- _JOB_: Show only lines that include "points".

- _DATASET EXTRACT_:

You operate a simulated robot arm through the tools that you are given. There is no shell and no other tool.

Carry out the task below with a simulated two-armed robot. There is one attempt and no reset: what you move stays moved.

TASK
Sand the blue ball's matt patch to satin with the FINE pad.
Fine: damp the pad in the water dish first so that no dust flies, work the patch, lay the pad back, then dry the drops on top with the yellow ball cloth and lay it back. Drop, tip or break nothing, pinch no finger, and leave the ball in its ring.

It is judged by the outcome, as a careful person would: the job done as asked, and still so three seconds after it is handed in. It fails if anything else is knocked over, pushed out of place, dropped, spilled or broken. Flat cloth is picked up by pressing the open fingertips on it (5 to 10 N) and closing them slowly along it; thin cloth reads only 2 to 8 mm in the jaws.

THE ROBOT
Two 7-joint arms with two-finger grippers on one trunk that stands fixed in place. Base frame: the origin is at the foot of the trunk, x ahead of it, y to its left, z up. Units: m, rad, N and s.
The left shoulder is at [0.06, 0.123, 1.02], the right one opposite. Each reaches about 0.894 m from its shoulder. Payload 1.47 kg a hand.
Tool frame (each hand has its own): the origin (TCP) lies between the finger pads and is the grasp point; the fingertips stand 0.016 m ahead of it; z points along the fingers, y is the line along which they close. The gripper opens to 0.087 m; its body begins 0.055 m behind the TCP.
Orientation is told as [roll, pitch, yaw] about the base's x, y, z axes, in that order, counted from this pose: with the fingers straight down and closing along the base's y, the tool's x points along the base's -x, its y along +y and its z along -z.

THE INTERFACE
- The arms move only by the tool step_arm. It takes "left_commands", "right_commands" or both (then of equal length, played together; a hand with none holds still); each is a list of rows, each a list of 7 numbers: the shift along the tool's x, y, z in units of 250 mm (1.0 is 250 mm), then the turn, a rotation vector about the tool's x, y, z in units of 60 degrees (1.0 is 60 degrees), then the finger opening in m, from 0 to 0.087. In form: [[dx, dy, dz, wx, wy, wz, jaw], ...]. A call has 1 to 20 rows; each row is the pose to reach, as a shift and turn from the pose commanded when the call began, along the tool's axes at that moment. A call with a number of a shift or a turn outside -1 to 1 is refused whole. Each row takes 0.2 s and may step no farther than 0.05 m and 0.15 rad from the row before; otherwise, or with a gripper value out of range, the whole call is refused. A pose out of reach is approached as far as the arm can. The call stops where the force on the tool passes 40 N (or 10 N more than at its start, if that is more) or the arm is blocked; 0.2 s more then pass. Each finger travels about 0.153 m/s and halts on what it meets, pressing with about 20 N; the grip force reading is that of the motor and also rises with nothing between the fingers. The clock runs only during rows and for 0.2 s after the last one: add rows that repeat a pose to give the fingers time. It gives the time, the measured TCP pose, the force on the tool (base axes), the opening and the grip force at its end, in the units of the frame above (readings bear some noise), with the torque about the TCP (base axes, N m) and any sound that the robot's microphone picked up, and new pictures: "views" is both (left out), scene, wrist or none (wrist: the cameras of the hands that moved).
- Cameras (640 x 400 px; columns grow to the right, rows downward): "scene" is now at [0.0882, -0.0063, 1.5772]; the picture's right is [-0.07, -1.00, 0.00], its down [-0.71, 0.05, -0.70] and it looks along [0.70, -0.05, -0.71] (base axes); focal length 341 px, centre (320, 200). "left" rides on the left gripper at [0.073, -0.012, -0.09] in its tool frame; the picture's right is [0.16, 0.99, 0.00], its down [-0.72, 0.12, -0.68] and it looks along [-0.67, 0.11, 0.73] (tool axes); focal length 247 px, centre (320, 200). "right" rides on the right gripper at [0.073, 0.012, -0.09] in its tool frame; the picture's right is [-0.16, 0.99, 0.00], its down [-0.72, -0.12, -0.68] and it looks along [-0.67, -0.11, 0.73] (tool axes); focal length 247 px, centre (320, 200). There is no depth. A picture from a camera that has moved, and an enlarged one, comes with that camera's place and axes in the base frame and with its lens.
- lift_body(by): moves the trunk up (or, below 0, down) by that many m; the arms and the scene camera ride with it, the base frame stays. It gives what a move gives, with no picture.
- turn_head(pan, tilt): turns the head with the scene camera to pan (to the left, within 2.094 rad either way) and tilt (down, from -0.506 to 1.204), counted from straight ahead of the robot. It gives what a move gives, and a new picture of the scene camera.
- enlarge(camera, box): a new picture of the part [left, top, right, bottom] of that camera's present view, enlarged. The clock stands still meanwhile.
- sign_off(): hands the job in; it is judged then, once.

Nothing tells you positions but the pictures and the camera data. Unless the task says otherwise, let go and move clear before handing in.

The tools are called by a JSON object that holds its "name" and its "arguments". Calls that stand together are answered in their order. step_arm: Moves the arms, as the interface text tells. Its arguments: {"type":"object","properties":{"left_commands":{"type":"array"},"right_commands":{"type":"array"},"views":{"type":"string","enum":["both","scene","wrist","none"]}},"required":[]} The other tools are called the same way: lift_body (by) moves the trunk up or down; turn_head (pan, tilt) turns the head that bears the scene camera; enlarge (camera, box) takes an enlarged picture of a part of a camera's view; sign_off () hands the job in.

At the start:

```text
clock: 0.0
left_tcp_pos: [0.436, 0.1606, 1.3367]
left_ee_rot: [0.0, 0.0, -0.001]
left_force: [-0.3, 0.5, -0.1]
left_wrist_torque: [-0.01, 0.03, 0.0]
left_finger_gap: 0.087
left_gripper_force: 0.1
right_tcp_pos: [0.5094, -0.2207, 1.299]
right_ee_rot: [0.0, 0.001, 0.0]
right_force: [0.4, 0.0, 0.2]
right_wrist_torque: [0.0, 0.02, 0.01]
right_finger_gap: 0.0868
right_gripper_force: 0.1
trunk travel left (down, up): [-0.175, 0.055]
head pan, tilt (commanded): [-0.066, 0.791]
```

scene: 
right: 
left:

- _SOLUTION TO THE PROBLEM_:
Tool frame (each hand has its own): the origin (TCP) lies between the finger pads and is the grasp point; the fingertips stand 0.016 m ahead of it; z points along the fingers, y is the line along which they close. The gripper opens to 0.087 m; its body begins 0.055 m behind the TCP.
Orientation is told as [roll, pitch, yaw] about the base's x, y, z axes, in that order, counted from this pose: with the fingers straight down and closing along the base's y, the tool's x points along the base's -x, its y along +y and its z along -z.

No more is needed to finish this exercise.